Our study has limitations, mainly due to moderate sample size. Although false positive results are unlikely, due to the strong a priori hypothesis that the studied variants would be associated with type 2 diabetes, statistical power is low and it is likely that our results include false negatives. This is exacerbated by the fact that we did not use OGTT to classify most of our normoglycaemic participants, and it is possible that our control groups include individuals who have impaired glucose tolerance and may develop diabetes in the future. Other possible explanations for the observed lack of association for some SNPs may include differences in LD patterns between our studied populations and Europeans, as most of the SNPs identified through European GWA studies are not aetiological variants, or the possibility that the risk allele of the aetiological variant is absent or very rare in South Asians. Another limitation is that we did not have enough genetic data to test for population stratification or cryptic relatedness, although all participants were of Punjabi ancestry confirmed over three generations, and the study protocols included the caveat that related individuals should not be recruited. Because of these recruitment criteria, we feel that population stratification is unlikely. In addition, if related individuals have unintentionally been recruited it is likely that the level of relatedness is similar between case and control groups, which may negate the effect of any possible cryptic relatedness. Our strict ethnic selection criteria may have introduced another limitation; as our participants all originate from the Punjab our dataset may not be representative of all Pakistani populations.

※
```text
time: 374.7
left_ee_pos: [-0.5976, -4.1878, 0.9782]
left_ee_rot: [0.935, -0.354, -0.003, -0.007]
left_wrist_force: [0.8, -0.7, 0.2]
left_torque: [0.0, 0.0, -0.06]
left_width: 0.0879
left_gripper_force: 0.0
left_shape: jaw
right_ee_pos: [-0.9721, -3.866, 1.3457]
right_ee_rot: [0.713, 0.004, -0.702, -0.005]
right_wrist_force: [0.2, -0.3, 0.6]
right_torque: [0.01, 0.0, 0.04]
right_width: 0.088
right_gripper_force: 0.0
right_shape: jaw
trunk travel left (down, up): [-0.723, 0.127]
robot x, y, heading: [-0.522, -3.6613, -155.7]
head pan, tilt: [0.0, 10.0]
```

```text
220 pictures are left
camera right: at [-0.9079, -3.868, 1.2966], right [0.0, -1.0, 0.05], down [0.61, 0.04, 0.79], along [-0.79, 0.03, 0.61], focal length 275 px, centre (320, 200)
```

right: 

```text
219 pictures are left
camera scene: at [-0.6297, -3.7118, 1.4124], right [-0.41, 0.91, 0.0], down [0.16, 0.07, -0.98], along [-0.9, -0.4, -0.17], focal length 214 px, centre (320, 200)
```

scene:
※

In conclusion, we have performed the most comprehensive analysis to date of type 2 diabetes susceptibility variants in South Asians. Our results demonstrate that variants in or near 13 genes are significantly associated with the disease in two Pakistani populations, with similar effect sizes to those reported previously in Europeans. A GRS constructed from 28 SNPs was significantly associated with type 2 diabetes, AOD and BMI, although even this relatively large number of SNPs demonstrated poor power to discriminate between participants with and without diabetes. To our knowledge, this is the first time that variants in or near KCNQ1, JAZF1, IRS1, KLF14, CHCHD9 and DUSP9 have been significantly associated with type 2 diabetes in a sizeable South Asian cohort, although further studies and meta-analyses will be needed to confirm these SNPs as true disease susceptibility variants in South Asians.